Alpha and Omega is outright bad, and yet somehow it has four direct-to-video sequels, with three more on the way.  I can't understand for the life of me who keeps shelling out enough money for these things.  I'm tempted to say furries based on the sheer length of the TV Tropes pages on these films, but I'd like to think the furry community has more integrity than that.  Whoever keeps buying these and showing them to their children, I just don't understand you.  I might not have the life experience to fully GET what trying to raise a child can be like, but I understand it's wearying and really, really hard.  That's no excuse for not exposing your child to better material.  Even the Scooby-Doo film that came out the same year would be better than this.

(Assorted thoughts:

- The film ends with a dedication to to Dennis Hopper, who died shortly after completing his voice work, and I can't help but feel it's more a slap in the face than an honorable dedication.
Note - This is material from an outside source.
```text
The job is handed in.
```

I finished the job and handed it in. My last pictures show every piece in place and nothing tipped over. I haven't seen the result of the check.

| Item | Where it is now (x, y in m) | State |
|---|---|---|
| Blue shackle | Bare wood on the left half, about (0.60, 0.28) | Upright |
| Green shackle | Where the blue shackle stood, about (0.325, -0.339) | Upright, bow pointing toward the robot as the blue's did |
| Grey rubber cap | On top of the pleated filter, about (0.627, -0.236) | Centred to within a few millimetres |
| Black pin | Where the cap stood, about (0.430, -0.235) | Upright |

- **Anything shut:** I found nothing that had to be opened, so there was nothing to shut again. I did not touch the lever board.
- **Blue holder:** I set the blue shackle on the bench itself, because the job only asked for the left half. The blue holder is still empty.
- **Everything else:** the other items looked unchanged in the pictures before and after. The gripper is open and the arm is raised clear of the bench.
- Near as I can tell, the biggest thing the guy who voiced Humphrey did aside from this was the Mac in Apples I'm A Mac And I'm A PC commercials.  Doesn't really say a lot of great things about career trajectory.

- What kind of name is Humphrey for a wolf anyways?

- The film has no less than four logsledding sequences, and they all use what looks like the exact same camera-work for the first-person shots.

- There was also a subplot about the other pack's young male alpha and Kate's best friend falling in love, but I don't give a shit about it, so this is all the mention it gets.)

School's starting this week, so don't be surprised if updates get a little hazier as I try to work out a schedule and find some steady work.